Sunday, August 18, 2013

Was America Founded as a Christian Nation?

Forget about the answer---
there are problems with the question
by Tom Van Dyke

[From November 2010]

Was American Founded as a Christian Nation?

Lord knows our American Creation blog has spent so much cyberink about "Christian."  Do you have to buy into the whole deal, like Jesus is God, died for our sins?  Many did, but not all, by any means.

Do you have to go to Holy Communion, like George Washington mostly didn't?  Many didn't, not even most.

Or could you be a "Unitarian Christian," like John and Abigail Adams [if not perhaps John Locke himself], and you still believed that the Bible was Divine Writ and Jesus was the Messiah, just not the Second Person of the Holy Trinity?

And as they ask today of a sect that followed after the Second Great Awakening in the 1820s, Are Mormons Christian?

God only knows.

Or to be more precise, only God knows, to paraphrase John Locke's "Letter Concerning Toleration," because as he elegantly divined, "every church is orthodox to itself; to others, erroneous or heretical."  No humans can say for sure, not governments, not clergymen, not even [!] historians.
“We have already proved that the care of souls does not belong to the magistrate...No man can be forced to be rich or healthful whether he will or no. Nay, God Himself will not save men against their wills.”
The Founders agreed that there is a God.  One God, as a matter of fact.  But on the business of the next world, they decided not to make it an issue in this world---a wise choice, per the wise Mr. Locke.  By the time we define and redefine and accept or reject Joe, Jim or Brigham, the concept of "Christianity" becomes almost meaningless.
So let's move on, then---what is a "nation"?

Its borders?  Its government?  The sum of its laws?

Or is it something greater [or less]?  Its people, its culture, its ethos?  After all, France was still France whether under Louis XVI, the Directory, or Napoleon.  [Or under Hitler or Sarkozy, for that matter.  It was still France.]

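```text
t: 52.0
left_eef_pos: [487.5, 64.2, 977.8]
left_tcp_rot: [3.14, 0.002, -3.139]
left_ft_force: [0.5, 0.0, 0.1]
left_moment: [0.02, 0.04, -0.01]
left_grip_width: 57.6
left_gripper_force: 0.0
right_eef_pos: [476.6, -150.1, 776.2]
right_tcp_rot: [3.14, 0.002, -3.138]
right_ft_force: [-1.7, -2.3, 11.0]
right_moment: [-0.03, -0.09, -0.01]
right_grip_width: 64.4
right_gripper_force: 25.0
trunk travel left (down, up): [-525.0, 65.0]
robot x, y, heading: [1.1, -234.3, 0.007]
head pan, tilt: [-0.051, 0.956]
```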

Well, let's park this one at the curb.  But with the engine running, as it touches on both "nation" and "America."  America was America before it issued any documents.  Or money.  ;-)


Which brings us to "Founded."  What the hell does that mean?

Jamestown? Plymouth Rock?  The ratification of our Godless Constitution?  The Bill of Rights that came some months later as the promised payoff to the anti-Federalists?

As my pal Alexandrian asked about America's Birthday:

Choose one (or more if you can’t choose):

17 September 1774 when the Continental Congress promotes the forming of local militias,
9 February 1775 when Massachusetts was declared in rebellion by George III,
19 April 1775 when organized fighting began,
10 May 1775 when Congress declares a “state of defense,”
15 May 1775 when Washington was named Commander in Chief of the Army,
6 July 1775 when Congress approved the Declaration of Taking up Arms,
23 August 1775 when the King issued the Proclamation of Rebellion and Sedition,
12 April 1776-July when 90 state and local Declarations of Independence were issued starting with NC,
15 May 1776 when the Continental Congress declared that the “Crown should be totally suppressed.”
11 June 1776 when Congress formed a committee of 11 and instructed them to draft a declaration,
2 July 1776 when Congress formally votes independence,
4 July 1776 when the document stating the reasons for that vote was approved,
2 August 1776 when many say the document was actually signed though others disagree,
3 Sept 1783 when the Treaty of Paris was signed,
14 January 1784 when Congress ratified the treaty,
21 June 1788 when NH is the 9th state to ratify the Constitution, or
4 March 1789 when the new government under the Constitution begins.

There was a gap of more than 20 years between the Declaration and the Constitution.  You could licitly stamp the American Revolution as Founding 1.0 and the ratification of the Constitution as America 2.0.

"America."  "Founded."  "Christian."  "Nation."

So little time, so many words.  Terms.

Words and terms are supposed to make communication easier, but sometimes they just get in the way.

America, are you now or have you ever been founded as a Christian nation?

AMERICA:  Yes.  No.  Sort of.  Can you rephrase the question?


Jonathan Rowe said...

I think you asked the right questions.

Joe Winpisinger said...

Well Done....

Brian Tubbs said...

Great article, Tom. You articulate well the problems of trying to label a nation according to a faith creed.

I think of John MacArthur, who as most of you know is a well-known Christian pastor and theologian today, when he says that no nation-state can accept Christ as its Lord and Savior. It just doesn't work that way, so it's improper to say that any nation-state is "Christian." By its nature, going back to the very root of the word "Christian" itself, it refers to individual followers of Christ, not countries.

Tom Van Dyke said...

And Britain has an official "Church of England" with the Queen as its head, but it's hard to think of the UK as a "Christian Nation" these days.